— begin Data shown —
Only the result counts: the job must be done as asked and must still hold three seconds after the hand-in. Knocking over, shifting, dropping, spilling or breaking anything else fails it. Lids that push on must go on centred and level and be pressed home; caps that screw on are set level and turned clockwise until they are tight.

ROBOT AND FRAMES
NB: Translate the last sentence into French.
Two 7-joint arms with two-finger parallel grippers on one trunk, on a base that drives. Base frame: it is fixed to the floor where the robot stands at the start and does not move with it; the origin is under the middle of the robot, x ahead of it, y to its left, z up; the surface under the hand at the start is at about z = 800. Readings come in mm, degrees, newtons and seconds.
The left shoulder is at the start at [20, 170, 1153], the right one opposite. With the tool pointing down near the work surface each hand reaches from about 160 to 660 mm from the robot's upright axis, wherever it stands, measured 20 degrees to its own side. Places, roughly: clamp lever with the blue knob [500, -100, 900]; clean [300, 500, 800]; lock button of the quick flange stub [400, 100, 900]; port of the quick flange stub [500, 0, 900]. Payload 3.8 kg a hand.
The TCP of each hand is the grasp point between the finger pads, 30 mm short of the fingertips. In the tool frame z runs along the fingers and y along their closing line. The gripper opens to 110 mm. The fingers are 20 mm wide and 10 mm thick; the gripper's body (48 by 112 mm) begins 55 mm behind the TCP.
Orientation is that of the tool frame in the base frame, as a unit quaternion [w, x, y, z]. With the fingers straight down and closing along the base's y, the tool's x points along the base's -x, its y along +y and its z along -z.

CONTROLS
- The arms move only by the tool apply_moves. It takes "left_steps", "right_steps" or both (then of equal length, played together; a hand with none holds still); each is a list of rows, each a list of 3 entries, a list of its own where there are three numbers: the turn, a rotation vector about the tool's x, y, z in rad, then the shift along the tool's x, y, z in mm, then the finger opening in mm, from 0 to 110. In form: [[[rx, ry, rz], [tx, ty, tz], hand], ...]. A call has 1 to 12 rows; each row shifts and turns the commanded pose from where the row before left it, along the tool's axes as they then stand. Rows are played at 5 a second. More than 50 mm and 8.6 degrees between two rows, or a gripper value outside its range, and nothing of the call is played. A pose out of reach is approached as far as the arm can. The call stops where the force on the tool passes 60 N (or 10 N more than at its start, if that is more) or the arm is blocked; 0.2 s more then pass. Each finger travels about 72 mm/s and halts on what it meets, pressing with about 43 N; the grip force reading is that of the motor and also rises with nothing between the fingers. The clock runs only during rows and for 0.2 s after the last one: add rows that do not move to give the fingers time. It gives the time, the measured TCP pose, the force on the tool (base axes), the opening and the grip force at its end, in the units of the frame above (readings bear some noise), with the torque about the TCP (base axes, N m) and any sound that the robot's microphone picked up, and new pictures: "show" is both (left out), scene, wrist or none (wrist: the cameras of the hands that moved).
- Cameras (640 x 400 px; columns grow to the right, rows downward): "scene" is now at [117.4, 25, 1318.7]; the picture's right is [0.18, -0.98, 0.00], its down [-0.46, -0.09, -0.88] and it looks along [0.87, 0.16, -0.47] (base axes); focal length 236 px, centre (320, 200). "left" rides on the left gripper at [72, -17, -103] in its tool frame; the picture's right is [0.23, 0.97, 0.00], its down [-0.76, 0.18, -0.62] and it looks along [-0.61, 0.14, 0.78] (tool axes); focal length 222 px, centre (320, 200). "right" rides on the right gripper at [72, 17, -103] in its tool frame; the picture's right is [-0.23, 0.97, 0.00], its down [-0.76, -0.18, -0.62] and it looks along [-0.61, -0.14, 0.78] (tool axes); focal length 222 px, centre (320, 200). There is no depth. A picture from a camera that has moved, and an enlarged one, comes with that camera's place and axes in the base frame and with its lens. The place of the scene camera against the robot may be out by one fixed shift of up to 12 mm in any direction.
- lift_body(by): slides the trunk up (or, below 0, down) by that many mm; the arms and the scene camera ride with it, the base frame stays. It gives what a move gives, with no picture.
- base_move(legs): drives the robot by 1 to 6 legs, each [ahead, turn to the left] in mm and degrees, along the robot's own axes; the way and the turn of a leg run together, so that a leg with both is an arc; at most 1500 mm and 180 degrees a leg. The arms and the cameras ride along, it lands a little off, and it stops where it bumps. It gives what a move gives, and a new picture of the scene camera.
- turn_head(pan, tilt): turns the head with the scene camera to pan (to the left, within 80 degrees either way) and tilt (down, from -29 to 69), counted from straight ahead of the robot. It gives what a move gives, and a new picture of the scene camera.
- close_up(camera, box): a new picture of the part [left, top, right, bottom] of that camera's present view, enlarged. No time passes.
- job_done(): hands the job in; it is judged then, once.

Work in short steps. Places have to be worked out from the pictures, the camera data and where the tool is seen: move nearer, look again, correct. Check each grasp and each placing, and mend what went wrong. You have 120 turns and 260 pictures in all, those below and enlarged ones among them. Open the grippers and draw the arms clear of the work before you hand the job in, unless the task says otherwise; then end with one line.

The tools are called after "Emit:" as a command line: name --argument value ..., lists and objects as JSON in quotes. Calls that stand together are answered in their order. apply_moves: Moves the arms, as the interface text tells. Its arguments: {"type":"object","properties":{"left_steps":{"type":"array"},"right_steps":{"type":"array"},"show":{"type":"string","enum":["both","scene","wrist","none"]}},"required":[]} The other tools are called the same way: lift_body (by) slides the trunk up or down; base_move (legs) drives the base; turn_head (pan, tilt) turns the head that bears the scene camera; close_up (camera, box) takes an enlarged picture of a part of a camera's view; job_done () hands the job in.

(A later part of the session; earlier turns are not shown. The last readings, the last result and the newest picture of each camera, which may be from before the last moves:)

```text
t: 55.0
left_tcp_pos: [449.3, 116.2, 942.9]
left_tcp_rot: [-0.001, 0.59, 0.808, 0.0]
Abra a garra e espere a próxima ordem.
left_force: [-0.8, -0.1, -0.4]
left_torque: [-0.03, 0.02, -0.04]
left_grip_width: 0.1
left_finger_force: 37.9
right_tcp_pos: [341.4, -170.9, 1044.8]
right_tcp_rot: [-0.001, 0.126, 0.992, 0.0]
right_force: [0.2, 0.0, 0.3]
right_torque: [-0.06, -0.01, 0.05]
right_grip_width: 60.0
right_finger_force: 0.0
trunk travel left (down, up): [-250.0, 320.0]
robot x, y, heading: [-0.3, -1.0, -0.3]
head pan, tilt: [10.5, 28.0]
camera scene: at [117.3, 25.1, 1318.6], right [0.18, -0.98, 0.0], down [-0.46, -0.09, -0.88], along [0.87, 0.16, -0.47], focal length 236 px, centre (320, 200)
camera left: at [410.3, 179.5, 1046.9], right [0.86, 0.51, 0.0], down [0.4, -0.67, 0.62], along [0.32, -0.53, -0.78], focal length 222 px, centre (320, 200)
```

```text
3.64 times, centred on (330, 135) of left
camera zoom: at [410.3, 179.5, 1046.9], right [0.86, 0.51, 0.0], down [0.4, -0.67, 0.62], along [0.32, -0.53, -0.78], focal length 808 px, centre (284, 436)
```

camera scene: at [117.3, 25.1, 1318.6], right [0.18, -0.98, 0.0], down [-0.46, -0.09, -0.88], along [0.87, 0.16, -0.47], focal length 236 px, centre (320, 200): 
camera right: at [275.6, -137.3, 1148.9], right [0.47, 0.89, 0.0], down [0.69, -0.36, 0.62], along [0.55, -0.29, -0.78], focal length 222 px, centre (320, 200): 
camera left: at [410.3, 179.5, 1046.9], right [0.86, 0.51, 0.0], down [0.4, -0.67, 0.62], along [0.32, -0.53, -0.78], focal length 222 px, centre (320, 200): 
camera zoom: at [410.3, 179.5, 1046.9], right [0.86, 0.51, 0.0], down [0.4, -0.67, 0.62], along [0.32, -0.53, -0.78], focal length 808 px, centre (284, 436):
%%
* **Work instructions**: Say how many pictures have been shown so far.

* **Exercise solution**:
— end Data shown —
* **Work instructions**: Only the lines from the first line of the material above through the line that contains "Two 7-joint arms" should be quoted, each one exactly.

* **Exercise solution**:
Only the result counts: the job must be done as asked and must still hold three seconds after the hand-in. Knocking over, shifting, dropping, spilling or breaking anything else fails it. Lids that push on must go on centred and level and be pressed home; caps that screw on are set level and turned clockwise until they are tight.

ROBOT AND FRAMES
NB: Translate the last sentence into French.
Two 7-joint arms with two-finger parallel grippers on one trunk, on a base that drives. Base frame: it is fixed to the floor where the robot stands at the start and does not move with it; the origin is under the middle of the robot, x ahead of it, y to its left, z up; the surface under the hand at the start is at about z = 800. Readings come in mm, degrees, newtons and seconds.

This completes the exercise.